‘Salus populi suprema lex’
La democracia no es disfuncional para combatir este tipo de situaciones; lo que sí lo es una determinada forma de ejercerla, aquella en la que domina el modelo de política adversaria
Cuando nos enfrentamos a un enemigo real y compartido, cuando la única forma de doblegarlo es mediante la cooperación y la unidad, ¿qué grado de división política nos podemos permitir? La pregunta es relevante, porque roza otra que ya empieza a suscitarse, la de la menor preparación de los sistemas democráticos para afrontar este tipo de crisis en comparación con los autoritarios.

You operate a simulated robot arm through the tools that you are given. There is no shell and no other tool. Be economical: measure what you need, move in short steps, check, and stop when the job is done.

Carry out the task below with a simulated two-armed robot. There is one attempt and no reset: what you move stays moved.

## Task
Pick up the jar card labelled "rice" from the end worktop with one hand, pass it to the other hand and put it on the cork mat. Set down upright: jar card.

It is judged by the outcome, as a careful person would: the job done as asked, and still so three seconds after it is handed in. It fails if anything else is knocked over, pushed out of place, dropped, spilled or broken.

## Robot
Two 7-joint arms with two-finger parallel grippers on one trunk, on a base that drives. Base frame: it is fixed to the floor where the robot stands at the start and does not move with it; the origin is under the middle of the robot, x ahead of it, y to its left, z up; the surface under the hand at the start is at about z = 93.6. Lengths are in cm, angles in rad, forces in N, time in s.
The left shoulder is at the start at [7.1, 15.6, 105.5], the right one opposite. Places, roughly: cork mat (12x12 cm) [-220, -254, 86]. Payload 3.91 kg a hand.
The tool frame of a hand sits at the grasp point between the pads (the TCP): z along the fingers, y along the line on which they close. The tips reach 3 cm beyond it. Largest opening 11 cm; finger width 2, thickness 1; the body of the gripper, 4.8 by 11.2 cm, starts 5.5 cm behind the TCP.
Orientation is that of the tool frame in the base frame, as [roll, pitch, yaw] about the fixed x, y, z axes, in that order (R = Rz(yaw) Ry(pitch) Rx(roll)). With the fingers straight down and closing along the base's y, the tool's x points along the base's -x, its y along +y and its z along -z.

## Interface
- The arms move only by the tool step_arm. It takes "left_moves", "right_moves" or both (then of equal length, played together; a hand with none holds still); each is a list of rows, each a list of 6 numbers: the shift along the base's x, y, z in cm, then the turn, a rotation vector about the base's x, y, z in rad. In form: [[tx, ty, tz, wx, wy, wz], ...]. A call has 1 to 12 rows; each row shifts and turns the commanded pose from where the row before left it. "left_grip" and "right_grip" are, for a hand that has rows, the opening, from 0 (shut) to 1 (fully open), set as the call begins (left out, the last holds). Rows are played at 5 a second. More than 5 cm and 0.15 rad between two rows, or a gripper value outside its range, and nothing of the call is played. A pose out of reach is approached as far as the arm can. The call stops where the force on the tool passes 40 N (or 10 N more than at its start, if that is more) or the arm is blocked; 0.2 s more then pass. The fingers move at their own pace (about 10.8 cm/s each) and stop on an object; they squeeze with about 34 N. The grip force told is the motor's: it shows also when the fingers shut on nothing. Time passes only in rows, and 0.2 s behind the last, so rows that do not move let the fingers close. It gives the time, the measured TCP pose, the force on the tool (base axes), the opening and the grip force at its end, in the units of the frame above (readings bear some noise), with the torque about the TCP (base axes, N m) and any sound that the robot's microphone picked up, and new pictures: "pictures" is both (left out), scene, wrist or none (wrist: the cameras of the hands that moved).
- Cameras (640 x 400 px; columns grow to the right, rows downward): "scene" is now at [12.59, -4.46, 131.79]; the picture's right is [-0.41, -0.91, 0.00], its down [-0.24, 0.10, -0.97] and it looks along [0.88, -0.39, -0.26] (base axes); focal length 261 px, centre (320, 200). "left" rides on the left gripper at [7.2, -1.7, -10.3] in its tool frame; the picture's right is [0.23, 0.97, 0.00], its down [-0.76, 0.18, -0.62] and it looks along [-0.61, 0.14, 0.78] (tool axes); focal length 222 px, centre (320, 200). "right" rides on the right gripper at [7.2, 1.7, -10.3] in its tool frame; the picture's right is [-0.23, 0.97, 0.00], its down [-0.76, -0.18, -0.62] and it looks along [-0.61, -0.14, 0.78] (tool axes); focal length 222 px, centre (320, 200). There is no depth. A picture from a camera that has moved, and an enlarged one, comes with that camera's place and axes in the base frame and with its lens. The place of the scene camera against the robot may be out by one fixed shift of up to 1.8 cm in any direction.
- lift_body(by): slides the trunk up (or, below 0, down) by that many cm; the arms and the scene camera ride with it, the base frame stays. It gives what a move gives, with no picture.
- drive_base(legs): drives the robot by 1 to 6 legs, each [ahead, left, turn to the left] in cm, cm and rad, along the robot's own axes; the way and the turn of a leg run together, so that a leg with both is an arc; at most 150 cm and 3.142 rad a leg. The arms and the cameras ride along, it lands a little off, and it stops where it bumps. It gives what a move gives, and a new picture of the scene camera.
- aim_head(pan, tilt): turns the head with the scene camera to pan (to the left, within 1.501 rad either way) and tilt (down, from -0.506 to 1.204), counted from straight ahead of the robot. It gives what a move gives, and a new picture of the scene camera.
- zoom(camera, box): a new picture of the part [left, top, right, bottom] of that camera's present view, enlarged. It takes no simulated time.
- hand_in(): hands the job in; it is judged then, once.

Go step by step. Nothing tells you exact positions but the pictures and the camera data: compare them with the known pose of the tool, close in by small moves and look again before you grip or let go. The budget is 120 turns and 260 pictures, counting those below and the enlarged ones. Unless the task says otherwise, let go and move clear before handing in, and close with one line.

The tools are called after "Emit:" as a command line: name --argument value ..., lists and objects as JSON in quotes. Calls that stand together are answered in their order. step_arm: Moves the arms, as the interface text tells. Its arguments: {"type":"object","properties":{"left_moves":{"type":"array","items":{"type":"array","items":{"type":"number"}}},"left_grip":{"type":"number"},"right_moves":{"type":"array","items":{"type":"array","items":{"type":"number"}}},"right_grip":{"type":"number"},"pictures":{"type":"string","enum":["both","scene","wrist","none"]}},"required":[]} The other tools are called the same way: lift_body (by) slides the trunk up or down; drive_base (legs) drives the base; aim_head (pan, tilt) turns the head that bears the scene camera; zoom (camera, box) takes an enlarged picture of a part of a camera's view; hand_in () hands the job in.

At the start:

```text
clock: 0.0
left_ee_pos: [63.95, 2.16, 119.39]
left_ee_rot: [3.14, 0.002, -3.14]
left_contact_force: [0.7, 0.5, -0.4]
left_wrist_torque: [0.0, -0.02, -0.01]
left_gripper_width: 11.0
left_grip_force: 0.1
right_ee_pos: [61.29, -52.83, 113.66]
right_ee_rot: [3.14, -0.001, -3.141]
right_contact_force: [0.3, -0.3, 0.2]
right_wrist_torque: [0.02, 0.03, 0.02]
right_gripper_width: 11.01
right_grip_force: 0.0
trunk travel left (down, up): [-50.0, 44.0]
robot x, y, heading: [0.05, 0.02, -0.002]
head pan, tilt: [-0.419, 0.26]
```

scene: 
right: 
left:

Las sociedades abiertas supieron batir a los fascismos en confrontaciones bélicas, y al autoritarismo de tipo soviético en tiempos de paz. Ahora observamos, sin embargo, que muestra rasgos disfuncionales cuando aquello frente a lo que nos enfrentamos es a un enemigo invisible. Ya sabemos que aquí y en otros lugares se impuso la duda frente a la resolución. No porque no se viera venir el peligro —China nos lo mostró en toda su crudeza—, sino porque en una democracia hay que cubrirse de razones antes de limitar derechos. Precisamente porque estos se respetan, no como en las dictaduras. Y porque los liderazgos temen más a la ira de sus ciudadanos que al propio virus. Por eso no se atrevió Sánchez a prohibir las manifestaciones del 8 de marzo o Macron a impedir las elecciones locales. Tanto nos hemos acostumbrado a liderazgos demediados, reducidos al seguidismo de los humores sociales, que cuando hay que ejercerlo de verdad se ve obligado a justificarse en la “racionalidad científica”; o sea, en lo que no es opinable.
Mi tesis es que la democracia no es disfuncional para combatir este tipo de situaciones; lo que sí lo es una determinada forma de ejercerla, aquella en la que domina el modelo de política adversaria. Es decir, ajena a la misma idea de bien común; el bien siempre se mide por el interés de cada parte. Por tanto, no pueden existir enemigos comunes de la polis, solo pueden serlo los adversarios políticos. Es lo que hemos visto en la actitud de Torra y de algunos personajes de la oposición, como esas declaraciones de Álvarez de Toledo acusando al Gobierno de “politizar el dolor”. (Oiga, al decir lo que dice es usted quien cae en lo mismo que está denunciando). O en Podemos, que trata de sacar ventaja partidista de esta coyuntura al ponerse al frente de la cacerolada antimonárquica en un momento en el que está sentado en el Consejo de Ministros, y busca silenciar toda crítica movilizando a su ejército en las redes.
Las redes. Puede que aquí esté la clave de todo. Es curioso, uno mira por la ventana y contempla una sociedad sin sociabilidad, impera la paz y el silencio. Se vuelve luego al ordenador o al móvil y cree encontrarse en un bazar oriental, lleno de voces y ruido. Hemos trasladado el vínculo social al espacio digital. Por eso sobrevivimos. Gracias también a los medios tradicionales. Es la parte buena de esta crisis, que allí empieza a abrirse paso una comunicación en la que ahora predomina el “nosotros”, lo que nos unifica en el sufrimiento. Somos una sociedad virtual, pero sociedad después de todo, no lo que antes allí anidaba, las tribus con su hiperventilación del nosotros/ellos. Claro que cabe la crítica, si no perderíamos nuestra misma identidad democrática, pero sin perder de vista quién es el verdadero enemigo y cómo derrotarlo unidos. Salus populi suprema lex.